**Job a**
Transcribe the extract provided beginning at "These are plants". Stop after "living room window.".

**Extract provided**
Winter Flowering Witch Hazel

The four Hamamelis varieties in the leavesnbloom garden are all x intermedia  hybrids with their parentage from the Japanese witch hazels – Hamamelis japonica and the Chinese witch hazels – Hamamelis mollis. The winter colour from these deciduous shrubs/ small trees ranges from the palest sulphurous yellow to red. As a result each year the colour just gets better and better. The witch hazels have such gorgeous colours from December onwards with their peak flowering in February. While their subtle fragrances can fill the morning air seducing the few pollinators that dare to fly at this time of year. They are natural seducers!

These are plants that you’ll need to grow somewhere that you can view the flowers from indoors just in case the weather doesn’t entice you into the garden. 

#1  Hamamelis x intermedia ‘Pallida’ AGM

I can see this one with its sulfurous yellow blooms from my living room window.

Winter Flowering Witch Hazel - this is an image of witch hazel pallida pale yellow flowers


It’s planted near the patio so that its sweetly scented blooms can be enjoyed  not far from the house.  It’s great for a small garden as it doesn’t take up as much space as other witch hazels.

I nearly lost this plant after the harsh winters of 2009/2010. The blooms are still quite sparse but considering that last year I only had 1 bloom during the winter. Though it is showing encouraging signs of recovery.

**Job b**
Retype, exactly as written, every line from the one containing "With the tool" down to the one containing "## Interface", including both, and nothing else.

**Stored data**
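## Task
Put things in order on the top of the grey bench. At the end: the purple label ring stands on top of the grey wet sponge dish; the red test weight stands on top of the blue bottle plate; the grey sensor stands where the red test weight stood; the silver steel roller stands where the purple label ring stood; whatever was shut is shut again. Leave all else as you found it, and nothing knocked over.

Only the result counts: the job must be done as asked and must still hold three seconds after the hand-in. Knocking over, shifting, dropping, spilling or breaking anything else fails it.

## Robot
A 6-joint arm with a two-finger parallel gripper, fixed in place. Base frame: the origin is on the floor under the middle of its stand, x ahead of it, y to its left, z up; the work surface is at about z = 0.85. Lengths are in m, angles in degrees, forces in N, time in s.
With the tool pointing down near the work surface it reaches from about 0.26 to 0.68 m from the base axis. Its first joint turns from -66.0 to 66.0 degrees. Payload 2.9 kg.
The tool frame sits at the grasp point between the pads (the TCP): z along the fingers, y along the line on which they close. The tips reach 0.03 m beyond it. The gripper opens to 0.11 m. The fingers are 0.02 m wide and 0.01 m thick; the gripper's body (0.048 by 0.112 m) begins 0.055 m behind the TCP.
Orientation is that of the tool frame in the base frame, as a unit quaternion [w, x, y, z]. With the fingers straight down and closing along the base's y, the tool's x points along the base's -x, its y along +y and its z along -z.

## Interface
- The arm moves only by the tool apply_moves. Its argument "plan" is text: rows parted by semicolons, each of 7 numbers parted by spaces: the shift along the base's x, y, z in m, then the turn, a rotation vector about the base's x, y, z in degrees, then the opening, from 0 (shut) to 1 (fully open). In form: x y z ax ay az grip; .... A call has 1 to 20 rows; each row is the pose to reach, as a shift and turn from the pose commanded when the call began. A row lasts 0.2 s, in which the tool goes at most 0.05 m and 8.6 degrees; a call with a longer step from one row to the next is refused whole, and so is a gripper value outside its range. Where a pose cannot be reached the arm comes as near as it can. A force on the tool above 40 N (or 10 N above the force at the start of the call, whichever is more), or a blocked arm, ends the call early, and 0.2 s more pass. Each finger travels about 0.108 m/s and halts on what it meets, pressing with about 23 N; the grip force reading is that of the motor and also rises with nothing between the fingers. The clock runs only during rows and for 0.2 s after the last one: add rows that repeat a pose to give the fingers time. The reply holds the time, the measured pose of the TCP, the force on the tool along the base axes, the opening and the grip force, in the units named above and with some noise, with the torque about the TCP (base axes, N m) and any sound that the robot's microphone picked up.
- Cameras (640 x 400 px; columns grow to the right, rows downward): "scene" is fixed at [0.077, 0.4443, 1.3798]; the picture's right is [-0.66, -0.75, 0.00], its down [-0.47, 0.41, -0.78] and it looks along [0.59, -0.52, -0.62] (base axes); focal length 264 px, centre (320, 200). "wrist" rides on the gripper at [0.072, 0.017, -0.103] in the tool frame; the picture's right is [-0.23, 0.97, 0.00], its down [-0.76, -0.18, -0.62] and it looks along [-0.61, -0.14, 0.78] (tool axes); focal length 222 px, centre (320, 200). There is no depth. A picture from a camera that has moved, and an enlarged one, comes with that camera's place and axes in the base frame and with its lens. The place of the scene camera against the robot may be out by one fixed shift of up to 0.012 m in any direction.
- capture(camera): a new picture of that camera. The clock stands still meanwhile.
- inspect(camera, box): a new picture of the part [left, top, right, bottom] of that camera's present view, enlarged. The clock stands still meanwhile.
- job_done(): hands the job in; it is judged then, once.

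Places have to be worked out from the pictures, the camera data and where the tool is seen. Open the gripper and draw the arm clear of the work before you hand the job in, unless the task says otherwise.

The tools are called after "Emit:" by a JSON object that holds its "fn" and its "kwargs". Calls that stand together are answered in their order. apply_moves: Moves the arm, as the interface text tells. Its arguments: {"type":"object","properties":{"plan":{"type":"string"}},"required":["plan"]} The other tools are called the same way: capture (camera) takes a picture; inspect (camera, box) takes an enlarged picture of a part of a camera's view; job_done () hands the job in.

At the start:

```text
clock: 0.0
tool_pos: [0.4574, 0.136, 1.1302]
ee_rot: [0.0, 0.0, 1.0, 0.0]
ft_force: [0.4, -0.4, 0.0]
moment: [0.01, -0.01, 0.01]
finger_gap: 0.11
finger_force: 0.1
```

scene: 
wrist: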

**Worked answer a**
These are plants that you’ll need to grow somewhere that you can view the flowers from indoors just in case the weather doesn’t entice you into the garden. 

#1  Hamamelis x intermedia ‘Pallida’ AGM

I can see this one with its sulfurous yellow blooms from my living room window.

**Worked answer b**
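With the tool pointing down near the work surface it reaches from about 0.26 to 0.68 m from the base axis. Its first joint turns from -66.0 to 66.0 degrees. Payload 2.9 kg.
The tool frame sits at the grasp point between the pads (the TCP): z along the fingers, y along the line on which they close. The tips reach 0.03 m beyond it. The gripper opens to 0.11 m. The fingers are 0.02 m wide and 0.01 m thick; the gripper's body (0.048 by 0.112 m) begins 0.055 m behind the TCP.
Orientation is that of the tool frame in the base frame, as a unit quaternion [w, x, y, z]. With the fingers straight down and closing along the base's y, the tool's x points along the base's -x, its y along +y and its z along -z.

## Interface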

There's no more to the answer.